#### [Task requirements]
Transcribe the listing verbatim. Do not carry over any pictures. Use JSON: a list with one string for each line that is not empty.

#### [Data provided]
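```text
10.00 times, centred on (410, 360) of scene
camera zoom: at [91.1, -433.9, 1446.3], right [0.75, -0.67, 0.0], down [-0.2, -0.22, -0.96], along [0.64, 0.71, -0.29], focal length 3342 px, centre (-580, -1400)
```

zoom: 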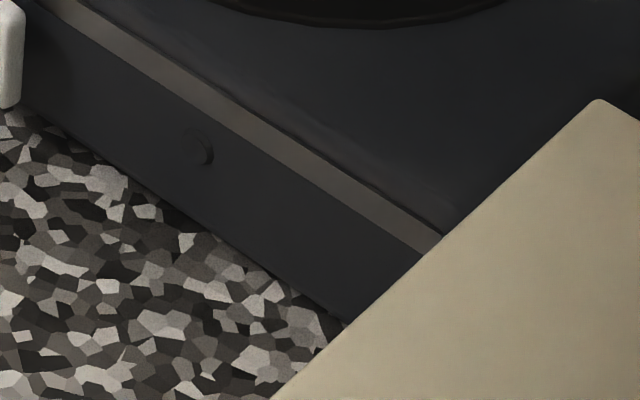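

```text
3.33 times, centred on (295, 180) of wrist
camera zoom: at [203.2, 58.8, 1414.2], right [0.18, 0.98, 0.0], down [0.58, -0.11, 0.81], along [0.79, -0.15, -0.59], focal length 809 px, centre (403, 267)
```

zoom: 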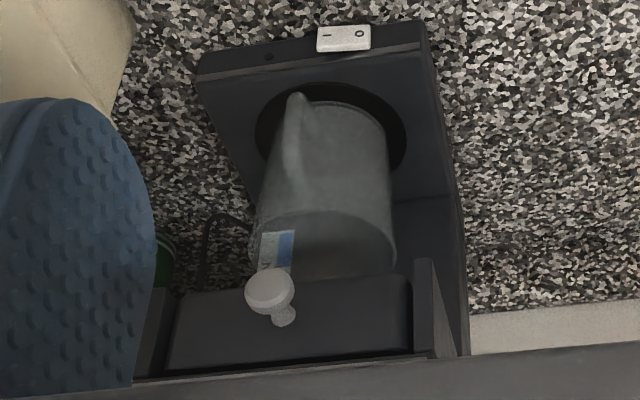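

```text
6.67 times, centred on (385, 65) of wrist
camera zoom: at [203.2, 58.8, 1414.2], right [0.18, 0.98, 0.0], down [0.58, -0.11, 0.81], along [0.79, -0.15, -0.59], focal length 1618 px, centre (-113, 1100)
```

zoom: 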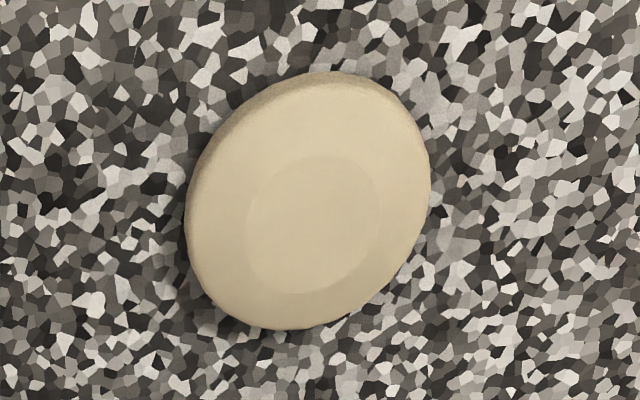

#### [Response for this exercise]
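[
  "```text",
  "10.00 times, centred on (410, 360) of scene",
  "camera zoom: at [91.1, -433.9, 1446.3], right [0.75, -0.67, 0.0], down [-0.2, -0.22, -0.96], along [0.64, 0.71, -0.29], focal length 3342 px, centre (-580, -1400)",
  "```",
  "zoom: ",
  "```text",
  "3.33 times, centred on (295, 180) of wrist",
  "camera zoom: at [203.2, 58.8, 1414.2], right [0.18, 0.98, 0.0], down [0.58, -0.11, 0.81], along [0.79, -0.15, -0.59], focal length 809 px, centre (403, 267)",
  "```",
  "zoom: ",
  "```text",
  "6.67 times, centred on (385, 65) of wrist",
  "camera zoom: at [203.2, 58.8, 1414.2], right [0.18, 0.98, 0.0], down [0.58, -0.11, 0.81], along [0.79, -0.15, -0.59], focal length 1618 px, centre (-113, 1100)",
  "```",
  "zoom: "
]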